I love to give my kids the chance to choose gifts for their friends, and my oldest daughter has always done an excellent job intuitively (she's a gift giver). Lately, however; I've noticed her saying things like, "I want this, I'll get it for my friend." So, instead of having her just get something she wanted I wanted to make sure it was something her friend was really into. One of the girls having a birthday is in her class so I suggested she talk with her friend about the sort of things she likes. After all, there is nothing kids enjoy talking about more than their birthday parties!
She came home absolutely set on getting her friend a Barbie. This is not a bad idea, although my middle child got the oldest a Barbie for Christmas, my oldest isn't that crazy about the dolls. So obviously, this is a suggestion from the birthday girl herself. We started talking about Barbie dolls and it lead to her revealing that a boy in her class who has an older sister really really likes playing Barbies. I asked my daughter her thoughts on this, and I don't know if she was fully honest, because she knows that I adamantly feel that there is no such thing as boys toys and girls toys, but she told me that she was cool with him playing with them, and even some of the other girls were okay with it, but the other boys really picked on him about this. I don't know to what extent this social ostracism occurs, but the fact that it occurs at all should be a wake up! What are we teaching our children if they think that liking something different than you means you can't hang out together, even if sometimes that rule doesn't apply, like my daughter not caring for Barbie dolls?
My husband admits to playing with Barbie dolls. He played with them with his little sister. Admittedly, the first time it probably wasn't his idea, but he does have fond memories of it. Sure, he may not be the best example, as he's not a "Man's Man", but I think the world would be immensely better if more men were like him, completely devoted to his family, willing to do whatever chores need doing, caring for his kids without it being a chore.
I just don't get it. I mean who cares if a boy plays with "domestic" toys? I still remember boys having cabbage patch dolls, and if you lived through the 80's you surely still have the jingle for the My Buddy doll stuck in your head! With no persuading from me, it was my husband who gave our son one of his sister's old dolls (with permission from the girls of course). Granted we had talked about how babies seek out the faces of other babies and it is much more pleasurable to have the soon-to-be toddler point out eyes on a doll than your face, but I've seen other dads completely lose it when the boy with a dolly issue is discussed.
Gender biasing marketing may not be the whole cause of all these problems, but it definitely isn't helping and has clearly gotten out of hand. My daughter tries to ignore it, and just this weekend bought some clearance toys (with her Christmas money) that were marketed to boys, but sometimes it just can't be overcome! I distinctly remember the adventure of picking out her backpack for kindergarten. There were boy styles and girl styles and even though they were the same manufacturer at the same store with mix and match lunch boxes, the boy lunch boxes couldn't connect to the girl backpacks and vice versa. The connection mechanisms were different. I mean what gives with that!?! Why can't I pick the super cool blue boy style box and put it with a girl backpack? I mean it makes no sense!
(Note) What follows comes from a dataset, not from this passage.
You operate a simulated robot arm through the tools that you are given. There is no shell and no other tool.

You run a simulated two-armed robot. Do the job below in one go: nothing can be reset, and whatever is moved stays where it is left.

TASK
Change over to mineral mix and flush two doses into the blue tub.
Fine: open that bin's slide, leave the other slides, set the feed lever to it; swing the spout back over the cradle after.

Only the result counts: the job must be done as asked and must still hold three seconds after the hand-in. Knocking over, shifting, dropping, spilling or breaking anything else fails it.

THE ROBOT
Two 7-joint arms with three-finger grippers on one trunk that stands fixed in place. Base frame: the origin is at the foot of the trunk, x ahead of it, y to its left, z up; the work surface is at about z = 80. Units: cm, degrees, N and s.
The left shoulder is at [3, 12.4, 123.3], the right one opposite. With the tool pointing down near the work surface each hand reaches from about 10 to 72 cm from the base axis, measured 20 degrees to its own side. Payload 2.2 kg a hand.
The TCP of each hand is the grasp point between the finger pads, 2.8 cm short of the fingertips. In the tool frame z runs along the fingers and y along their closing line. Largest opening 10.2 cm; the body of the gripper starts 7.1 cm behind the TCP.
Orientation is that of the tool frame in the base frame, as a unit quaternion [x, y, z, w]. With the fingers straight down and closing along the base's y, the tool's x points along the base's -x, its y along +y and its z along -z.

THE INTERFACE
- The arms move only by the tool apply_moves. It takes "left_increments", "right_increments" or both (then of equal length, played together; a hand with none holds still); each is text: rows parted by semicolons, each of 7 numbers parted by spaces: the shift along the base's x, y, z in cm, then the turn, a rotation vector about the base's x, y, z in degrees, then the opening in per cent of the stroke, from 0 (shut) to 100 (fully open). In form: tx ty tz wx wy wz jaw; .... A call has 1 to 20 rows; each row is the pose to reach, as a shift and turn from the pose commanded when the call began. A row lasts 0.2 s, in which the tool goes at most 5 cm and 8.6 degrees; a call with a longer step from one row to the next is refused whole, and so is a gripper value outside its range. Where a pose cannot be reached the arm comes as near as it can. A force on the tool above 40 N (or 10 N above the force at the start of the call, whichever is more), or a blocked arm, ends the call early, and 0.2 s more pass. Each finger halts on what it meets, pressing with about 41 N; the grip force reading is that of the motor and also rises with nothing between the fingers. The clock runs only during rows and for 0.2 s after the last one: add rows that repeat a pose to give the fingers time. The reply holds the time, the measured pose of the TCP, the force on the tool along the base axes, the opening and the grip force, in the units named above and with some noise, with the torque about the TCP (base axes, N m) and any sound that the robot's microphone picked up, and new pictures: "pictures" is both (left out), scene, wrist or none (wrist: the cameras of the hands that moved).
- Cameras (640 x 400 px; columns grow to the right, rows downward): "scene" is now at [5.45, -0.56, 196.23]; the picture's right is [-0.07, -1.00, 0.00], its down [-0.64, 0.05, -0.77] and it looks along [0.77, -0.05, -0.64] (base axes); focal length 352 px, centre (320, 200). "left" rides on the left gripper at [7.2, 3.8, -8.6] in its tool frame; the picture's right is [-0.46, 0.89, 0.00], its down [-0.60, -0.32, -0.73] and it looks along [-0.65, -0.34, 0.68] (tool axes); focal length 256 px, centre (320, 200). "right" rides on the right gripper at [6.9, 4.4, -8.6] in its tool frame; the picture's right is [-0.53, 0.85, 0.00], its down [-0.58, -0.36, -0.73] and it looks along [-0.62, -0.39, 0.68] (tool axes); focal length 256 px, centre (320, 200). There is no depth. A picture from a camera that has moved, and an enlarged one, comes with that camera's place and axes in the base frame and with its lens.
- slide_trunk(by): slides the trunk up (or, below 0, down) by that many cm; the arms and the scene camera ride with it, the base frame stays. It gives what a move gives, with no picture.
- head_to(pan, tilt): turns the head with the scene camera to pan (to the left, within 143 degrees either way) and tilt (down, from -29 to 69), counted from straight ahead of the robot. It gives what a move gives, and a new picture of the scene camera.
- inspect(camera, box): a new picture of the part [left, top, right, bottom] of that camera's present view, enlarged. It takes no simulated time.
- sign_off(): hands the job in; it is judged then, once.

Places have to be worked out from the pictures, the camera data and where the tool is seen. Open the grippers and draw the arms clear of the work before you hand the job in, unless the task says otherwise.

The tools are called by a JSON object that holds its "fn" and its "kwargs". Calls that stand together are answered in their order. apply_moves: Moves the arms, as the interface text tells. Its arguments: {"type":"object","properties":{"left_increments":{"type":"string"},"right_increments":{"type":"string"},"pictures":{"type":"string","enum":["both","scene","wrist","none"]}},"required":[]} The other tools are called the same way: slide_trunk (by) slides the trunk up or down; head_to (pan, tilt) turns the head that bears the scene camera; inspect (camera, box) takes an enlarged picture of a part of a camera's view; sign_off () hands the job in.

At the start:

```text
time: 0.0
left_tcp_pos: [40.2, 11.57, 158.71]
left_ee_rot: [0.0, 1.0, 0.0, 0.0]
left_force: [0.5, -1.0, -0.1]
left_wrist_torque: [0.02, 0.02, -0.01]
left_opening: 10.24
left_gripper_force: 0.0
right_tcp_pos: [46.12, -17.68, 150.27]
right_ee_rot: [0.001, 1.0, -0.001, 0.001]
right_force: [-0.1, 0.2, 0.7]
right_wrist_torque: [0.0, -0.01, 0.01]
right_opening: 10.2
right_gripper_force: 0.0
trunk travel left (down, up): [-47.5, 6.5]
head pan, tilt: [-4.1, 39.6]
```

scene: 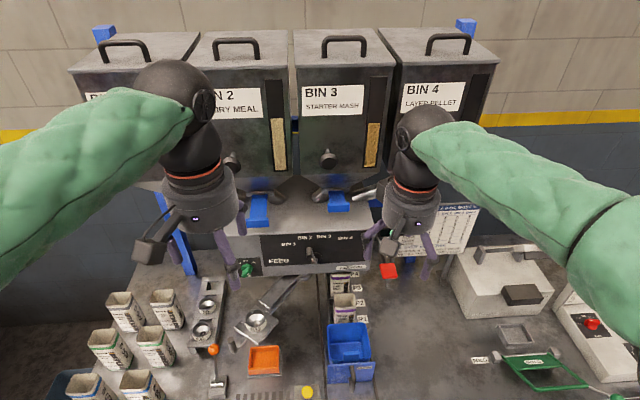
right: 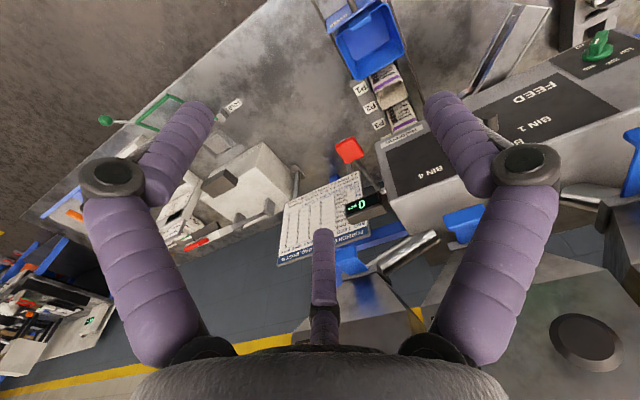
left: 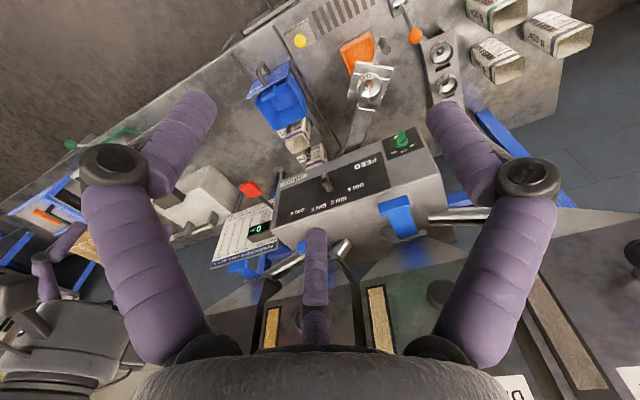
Can someone explain to me what's up with LEGO? I mean since when did plastic bricks gain a gender? NEVER! So why are all the blocks "boy toys"? Why did the Harry Potter Burrow HOUSE have an action catapult with flame throwing action and action scenes all over the box? I mean isn't it just as cool with the house and mini-figs? I mean you don't even get Ron so that there is room for Fenrir! It's not the only one. There are very few girl mini-figs and less in action jobs! I mean where are the girl astronauts, and the girl pirates? Next time you are at a store with toys, go check the LEGOs outside of the City LEGOs everything is an action set directly aimed at boys in the marketing.
I want to close this out with one reflection of hope. While I was in the cafeteria last week we had lots of chatting time, especially with the overabundance of rain. One afternoon a group of girls was complaining about the quality of female characters portrayed on TV and in movies and books. After some discussion amongst themselves, one of the girls asked me what could be done about it. So I asked them, "When you write the books and make the movies, what kinds of things are you going to have women doing?" This spurred further discussion. At the very end of lunch one of the girls came up to me and said she was going to draw a comic about a woman hero, but she wanted to know what the woman could be. I asked her what she was best at and told her to draw that! Sure, we have smart women, and strong women, and women who act like men in media, but I think it's far more important to for her to see the hero as someone like her, and that is something that seems to be lost in our need to coral genders into marketing stereotypes.